> [EXCERPT TO READ]:
JORNAL 676 DE 12 DE
NOVEMBRO DE 2014
As poucas
chuvas deste ano vieram relembrar o nível de vulnerabilidade em que se encontra
parte significativa da população cabo-verdiana, particularmente no mundo rural.
De todas as ilhas ouvem-se os lamentos das pessoas que vêem o seu investimento
na sementeira desaparecer, as culturas perdidas e o gado em perigo de morrer
por falta de pasto. Apesar dos milhões gastos estradas, barragens, reservatório
e outras infra-estruturas a fragilidade de existência de milhares de pessoas
não se alterou significativamente. Ainda qualquer solavanco, seja no regime ou
na quantidade de chuvas caídas, é suficiente para colocar muita gente
em situação
de carestia extrema com impacto na capacidade de se alimentarem, de cuidar dos
filhos e de os manter na escola.
A promessa
dos enormes investimentos públicos feitos no mundo rural está por se realizar.
A actividade agrícola que o Governo chama pomposamente de agro-negócios depara-se com vários problemas: as culturas não são
de alto valor acrescentado, a cadeia de oferta até chegar aos consumidores não
está qualificada com a padronização dos produtos e a certificação de qualidade
e o mercado continua incipiente devido ao estrangulamento dos transportes marítimos
infrequentes e excessivamente caros. Os indivíduos e famílias envolvidos
dificilmente conseguem um retorno adequado aos seus investimentos e esforço
directo, não obstante os subsídios estatais na aquisição de equipamentos de rega,
na compra da água, no apoio técnico e no combate às pragas. A precariedade de
todo o processo é sentida sempre que se mexe de uma forma ou outra no custo de
qualquer destes factores. É só ouvir o coro de protestos que se gera quando é
alterado em poucos escudos o preço da água. Não estranha pois que um desvio no
padrão das chuvas seja calamitoso. Ninguém consegue fazer poupanças em
antecipação de eventuais momentos maus.
Em artigo
recente publicado neste jornal o professor da Universidade de Harvard Dani
Rodrik chamou a atenção para o facto que no actual estado de globalização não é
fácil aos países subdesenvolvidos resolverem o seu problema de emprego com a rapidez
vista anteriormente por via da industrialização voltada para a exportação. Os
Tigres da Asia e mais recentemente as Maurícias cresceram e prosperaram dessa
forma nos anos 60, 70 e 80. Mas com a ascensão da China e as transformações na
manufactura mundial tirar gente dos campos e torná-las quatro vez ou mais
produtivas a trabalhar em fábricas para exportação passou a ser mais difícil. O
professor Rodrik não acredita que a alternativa de dirigir o emprego para serviços
e produtos não transaccionáveis seja capaz de induzir crescimento significativo.
Justifica-se dizendo que a pequena dimensão do mercado interno auto limita os ganhos
em produtividade e força uma baixa de preços e da rentabilidade dos
investimentos feitos. Certamente muitos do “agro-negócios” no país estão a
passar por isso.

> [PROVIDED DATA]:
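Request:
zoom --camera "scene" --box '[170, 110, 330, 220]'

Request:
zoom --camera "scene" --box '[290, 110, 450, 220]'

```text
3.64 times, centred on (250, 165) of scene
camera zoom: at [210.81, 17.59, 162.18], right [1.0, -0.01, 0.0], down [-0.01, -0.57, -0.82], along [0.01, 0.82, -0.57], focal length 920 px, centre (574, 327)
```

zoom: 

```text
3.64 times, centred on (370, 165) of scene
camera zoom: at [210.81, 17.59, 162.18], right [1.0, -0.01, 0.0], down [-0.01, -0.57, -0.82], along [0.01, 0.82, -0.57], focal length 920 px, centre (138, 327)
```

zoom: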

> [WHAT THE TASK REQUIRES]: Provide the original wording of the excerpt to read from "De todas as" as far as "manter na escola.".

> [PROBLEM SOLUTION]:
De todas as ilhas ouvem-se os lamentos das pessoas que vêem o seu investimento
na sementeira desaparecer, as culturas perdidas e o gado em perigo de morrer
por falta de pasto. Apesar dos milhões gastos estradas, barragens, reservatório
e outras infra-estruturas a fragilidade de existência de milhares de pessoas
não se alterou significativamente. Ainda qualquer solavanco, seja no regime ou
na quantidade de chuvas caídas, é suficiente para colocar muita gente
em situação
de carestia extrema com impacto na capacidade de se alimentarem, de cuidar dos
filhos e de os manter na escola.